--- Text provided ---
● ● ●
Ramsey Clark thinks that the people working for the Tribunal wanted to introduce rape charges in Akayesu’s case, and in all the others, to ingratiate themselves to those who funded the Tribunal in the United States, and especially Secretary of State Madeleine Albright for whom the Tribunal was to be a legacy. This interpretation concurs with the thoughts of Boutros Boutros-Ghali who complained about the Tribunal’s chronic lack of funds and its irrelevance in international public opinion. Nobody wanted to go there, and nobody was interested in the Tribunal. The solution was therefore to hype it more - to sex it up, as the British would say - by adding charges that would catch the eye of American public opinion.

Jean-Paul Akayesu’s conviction was little more than a formality. “It just takes one woman to come to court and declare ‘I was raped’ or ‘I saw somebody being raped’,” noted Akayesu. “There’s just no way to defend yourself against such accusations.” Akayesu’s complaints take on real meaning in light of declarations made by ICTR judge Madam Navanethem Pillay during a promotional tour of Canada in November 1997 before the defence began its case. On CBC radio, Judge Pillay declared that there were 200,000 victims of sexual violence in Rwanda as well as a political strategy of sexual violence against women. No evidence to this effect had been presented in court. She was only repeating the prosecutor’s declarations. What ever happened to the cornerstones of the legal system Judge Pillay belongs too, namely the presumption of innocence?

Where do the stories of rape come from? Is there any truth to them? Jean-Paul Akayesu answers straight-forwardly. “Intermarriage between Hutus and Tutsis was very common,” he told me. “You also have to realize that marriage in Rwanda is not the same as in the West. Two young people may decide one day that they are going to form a couple. They then go and see their parents who organize a wedding for them. A Tutsi girl could have been engaged to, or going out with, a Hutu boy. As the RPF army advanced, the couple would have fled with the rest of the population, first to southern Rwanda and then to neighbouring countries like the Congo. When the RPF won the war, they convinced the Tutsi girls to leave their husbands. A full-fledged campaign was developed to get those girls to accuse their fiancés of rape. Often the girls were already pregnant. When they gave birth, the RPF said that the new-born were the children of rape. Judging by the New York Times Magazine article (The Minister of Rape), it appears that they succeeded in demonizing us,” observed Akayesu.
● ● ●
--- Data ---
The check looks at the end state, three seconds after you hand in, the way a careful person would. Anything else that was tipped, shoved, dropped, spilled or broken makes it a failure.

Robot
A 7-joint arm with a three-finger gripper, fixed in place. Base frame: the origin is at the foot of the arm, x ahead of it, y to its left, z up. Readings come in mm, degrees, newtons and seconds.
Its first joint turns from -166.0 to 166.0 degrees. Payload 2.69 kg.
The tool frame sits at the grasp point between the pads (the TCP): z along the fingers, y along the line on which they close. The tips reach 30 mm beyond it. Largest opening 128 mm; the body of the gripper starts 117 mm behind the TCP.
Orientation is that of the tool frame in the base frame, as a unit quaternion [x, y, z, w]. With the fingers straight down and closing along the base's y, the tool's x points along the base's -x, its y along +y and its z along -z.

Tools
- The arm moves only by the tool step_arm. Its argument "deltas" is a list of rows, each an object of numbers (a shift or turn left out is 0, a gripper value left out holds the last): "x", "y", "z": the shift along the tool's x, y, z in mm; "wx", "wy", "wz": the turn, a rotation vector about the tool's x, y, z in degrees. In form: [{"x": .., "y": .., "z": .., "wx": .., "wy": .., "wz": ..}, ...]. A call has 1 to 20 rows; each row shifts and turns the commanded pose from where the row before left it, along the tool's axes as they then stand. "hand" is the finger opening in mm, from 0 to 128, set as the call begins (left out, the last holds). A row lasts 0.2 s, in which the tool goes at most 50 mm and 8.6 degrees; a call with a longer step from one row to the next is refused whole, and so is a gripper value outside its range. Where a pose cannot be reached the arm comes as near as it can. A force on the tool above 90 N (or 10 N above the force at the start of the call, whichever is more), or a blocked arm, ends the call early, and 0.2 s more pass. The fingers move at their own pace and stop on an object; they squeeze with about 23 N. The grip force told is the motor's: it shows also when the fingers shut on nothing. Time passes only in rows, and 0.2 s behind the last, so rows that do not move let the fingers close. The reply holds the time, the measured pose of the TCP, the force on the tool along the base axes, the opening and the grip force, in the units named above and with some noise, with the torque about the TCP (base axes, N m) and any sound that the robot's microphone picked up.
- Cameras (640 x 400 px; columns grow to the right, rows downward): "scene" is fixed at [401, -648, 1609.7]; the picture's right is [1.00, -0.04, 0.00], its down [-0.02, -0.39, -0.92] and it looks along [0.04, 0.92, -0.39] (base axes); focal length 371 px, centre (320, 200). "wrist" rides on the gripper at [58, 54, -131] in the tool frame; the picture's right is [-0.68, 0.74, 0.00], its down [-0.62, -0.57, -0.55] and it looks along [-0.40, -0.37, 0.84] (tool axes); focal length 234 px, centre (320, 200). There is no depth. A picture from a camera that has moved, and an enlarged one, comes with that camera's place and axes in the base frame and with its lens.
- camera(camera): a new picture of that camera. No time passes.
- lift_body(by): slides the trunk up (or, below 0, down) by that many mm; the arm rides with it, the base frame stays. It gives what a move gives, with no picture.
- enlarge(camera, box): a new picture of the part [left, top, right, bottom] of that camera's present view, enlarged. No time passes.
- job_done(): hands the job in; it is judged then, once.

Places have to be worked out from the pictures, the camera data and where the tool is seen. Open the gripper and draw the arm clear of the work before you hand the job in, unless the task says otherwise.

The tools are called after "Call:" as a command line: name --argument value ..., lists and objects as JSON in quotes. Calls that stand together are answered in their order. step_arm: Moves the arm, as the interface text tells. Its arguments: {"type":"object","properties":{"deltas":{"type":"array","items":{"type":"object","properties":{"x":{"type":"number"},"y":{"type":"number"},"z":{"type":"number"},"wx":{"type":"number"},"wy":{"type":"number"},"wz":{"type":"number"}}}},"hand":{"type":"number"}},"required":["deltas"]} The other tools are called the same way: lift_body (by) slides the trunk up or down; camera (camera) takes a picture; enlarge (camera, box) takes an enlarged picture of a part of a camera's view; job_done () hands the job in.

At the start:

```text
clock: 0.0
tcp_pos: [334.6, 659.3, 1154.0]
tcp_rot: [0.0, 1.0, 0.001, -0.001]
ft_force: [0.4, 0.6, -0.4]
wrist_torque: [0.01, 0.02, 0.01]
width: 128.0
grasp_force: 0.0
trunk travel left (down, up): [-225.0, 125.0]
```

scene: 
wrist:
● ● ●
--- Your task ---
Cite the text provided exactly. Begin with "Jean-Paul Akayesu’s conviction" and finish with "presumption of innocence?".

--- Solution to the exercise ---
Jean-Paul Akayesu’s conviction was little more than a formality. “It just takes one woman to come to court and declare ‘I was raped’ or ‘I saw somebody being raped’,” noted Akayesu. “There’s just no way to defend yourself against such accusations.” Akayesu’s complaints take on real meaning in light of declarations made by ICTR judge Madam Navanethem Pillay during a promotional tour of Canada in November 1997 before the defence began its case. On CBC radio, Judge Pillay declared that there were 200,000 victims of sexual violence in Rwanda as well as a political strategy of sexual violence against women. No evidence to this effect had been presented in court. She was only repeating the prosecutor’s declarations. What ever happened to the cornerstones of the legal system Judge Pillay belongs too, namely the presumption of innocence?